▶ [Information provided]
-- start --
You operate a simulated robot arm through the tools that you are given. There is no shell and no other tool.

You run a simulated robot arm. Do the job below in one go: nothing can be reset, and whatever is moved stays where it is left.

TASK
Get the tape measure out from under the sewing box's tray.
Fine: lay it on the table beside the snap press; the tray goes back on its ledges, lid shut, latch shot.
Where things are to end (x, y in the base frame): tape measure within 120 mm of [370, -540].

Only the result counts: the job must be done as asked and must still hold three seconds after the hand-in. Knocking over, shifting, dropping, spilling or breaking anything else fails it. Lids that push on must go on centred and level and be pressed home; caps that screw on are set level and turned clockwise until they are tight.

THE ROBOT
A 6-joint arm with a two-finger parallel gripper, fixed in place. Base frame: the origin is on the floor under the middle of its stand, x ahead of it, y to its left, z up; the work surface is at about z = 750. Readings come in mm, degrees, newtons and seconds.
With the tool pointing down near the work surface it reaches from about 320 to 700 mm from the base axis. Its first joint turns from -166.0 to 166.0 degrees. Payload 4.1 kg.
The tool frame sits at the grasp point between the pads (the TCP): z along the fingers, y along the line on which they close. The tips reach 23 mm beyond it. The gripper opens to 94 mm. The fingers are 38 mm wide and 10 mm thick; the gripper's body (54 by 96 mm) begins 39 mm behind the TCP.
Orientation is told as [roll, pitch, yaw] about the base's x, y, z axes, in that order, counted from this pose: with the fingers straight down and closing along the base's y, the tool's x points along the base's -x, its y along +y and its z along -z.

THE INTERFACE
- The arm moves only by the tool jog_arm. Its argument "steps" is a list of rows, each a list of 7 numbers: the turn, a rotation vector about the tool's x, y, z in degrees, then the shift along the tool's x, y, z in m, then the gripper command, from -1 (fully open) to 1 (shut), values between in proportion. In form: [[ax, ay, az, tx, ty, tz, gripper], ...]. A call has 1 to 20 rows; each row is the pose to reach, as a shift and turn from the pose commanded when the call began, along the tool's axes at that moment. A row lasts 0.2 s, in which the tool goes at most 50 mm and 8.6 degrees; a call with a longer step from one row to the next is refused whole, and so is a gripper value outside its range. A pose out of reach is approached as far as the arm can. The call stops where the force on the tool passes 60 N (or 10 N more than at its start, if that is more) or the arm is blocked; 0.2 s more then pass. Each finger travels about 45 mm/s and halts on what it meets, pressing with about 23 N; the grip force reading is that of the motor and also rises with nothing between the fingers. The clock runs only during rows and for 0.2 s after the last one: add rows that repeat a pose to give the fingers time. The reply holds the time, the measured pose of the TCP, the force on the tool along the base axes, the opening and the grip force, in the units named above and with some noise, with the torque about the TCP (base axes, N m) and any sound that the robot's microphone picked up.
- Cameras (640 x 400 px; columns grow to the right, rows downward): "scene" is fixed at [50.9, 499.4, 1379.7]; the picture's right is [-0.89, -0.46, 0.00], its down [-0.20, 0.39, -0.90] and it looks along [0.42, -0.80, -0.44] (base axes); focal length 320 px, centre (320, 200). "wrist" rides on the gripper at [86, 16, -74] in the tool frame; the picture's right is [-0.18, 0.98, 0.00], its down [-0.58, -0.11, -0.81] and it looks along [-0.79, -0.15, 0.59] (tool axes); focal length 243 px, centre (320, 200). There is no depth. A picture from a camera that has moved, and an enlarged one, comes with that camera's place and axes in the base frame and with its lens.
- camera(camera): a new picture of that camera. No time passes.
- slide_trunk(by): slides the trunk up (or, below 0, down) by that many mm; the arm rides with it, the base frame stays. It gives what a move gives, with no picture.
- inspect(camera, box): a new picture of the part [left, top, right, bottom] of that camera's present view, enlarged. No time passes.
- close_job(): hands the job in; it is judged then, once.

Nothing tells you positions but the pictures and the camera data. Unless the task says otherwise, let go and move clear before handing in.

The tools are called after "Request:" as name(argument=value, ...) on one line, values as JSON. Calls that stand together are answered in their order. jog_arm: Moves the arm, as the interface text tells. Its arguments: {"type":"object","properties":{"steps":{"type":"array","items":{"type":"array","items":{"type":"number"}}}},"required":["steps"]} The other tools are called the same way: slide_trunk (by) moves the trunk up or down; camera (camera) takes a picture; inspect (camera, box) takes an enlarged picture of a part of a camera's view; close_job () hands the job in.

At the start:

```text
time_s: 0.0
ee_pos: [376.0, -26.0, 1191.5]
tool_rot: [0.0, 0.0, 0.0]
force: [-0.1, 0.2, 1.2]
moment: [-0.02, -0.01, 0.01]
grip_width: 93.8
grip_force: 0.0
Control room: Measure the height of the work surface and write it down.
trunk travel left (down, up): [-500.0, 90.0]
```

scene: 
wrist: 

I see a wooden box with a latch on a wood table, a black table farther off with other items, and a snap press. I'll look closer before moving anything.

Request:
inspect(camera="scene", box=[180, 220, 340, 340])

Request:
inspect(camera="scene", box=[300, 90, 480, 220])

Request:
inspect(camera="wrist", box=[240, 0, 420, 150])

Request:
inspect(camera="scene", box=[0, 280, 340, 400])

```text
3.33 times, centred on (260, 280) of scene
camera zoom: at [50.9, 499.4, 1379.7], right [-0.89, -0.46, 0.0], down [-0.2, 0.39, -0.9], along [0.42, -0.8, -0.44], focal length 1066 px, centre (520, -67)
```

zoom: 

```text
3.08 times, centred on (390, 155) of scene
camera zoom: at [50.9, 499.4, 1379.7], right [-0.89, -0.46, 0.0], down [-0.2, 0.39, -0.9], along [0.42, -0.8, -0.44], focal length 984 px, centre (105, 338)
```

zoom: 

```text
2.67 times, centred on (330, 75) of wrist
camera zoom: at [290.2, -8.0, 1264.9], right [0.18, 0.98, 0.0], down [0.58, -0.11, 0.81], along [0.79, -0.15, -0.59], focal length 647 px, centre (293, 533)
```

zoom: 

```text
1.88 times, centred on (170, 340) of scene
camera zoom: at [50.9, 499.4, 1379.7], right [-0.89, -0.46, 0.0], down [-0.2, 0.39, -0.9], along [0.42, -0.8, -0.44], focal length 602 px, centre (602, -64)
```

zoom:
-- end --
▶ [Aim of the exercise] Gather each line that holds "below".

▶ [The completed task]
You run a simulated robot arm. Do the job below in one go: nothing can be reset, and whatever is moved stays where it is left.
- slide_trunk(by): slides the trunk up (or, below 0, down) by that many mm; the arm rides with it, the base frame stays. It gives what a move gives, with no picture.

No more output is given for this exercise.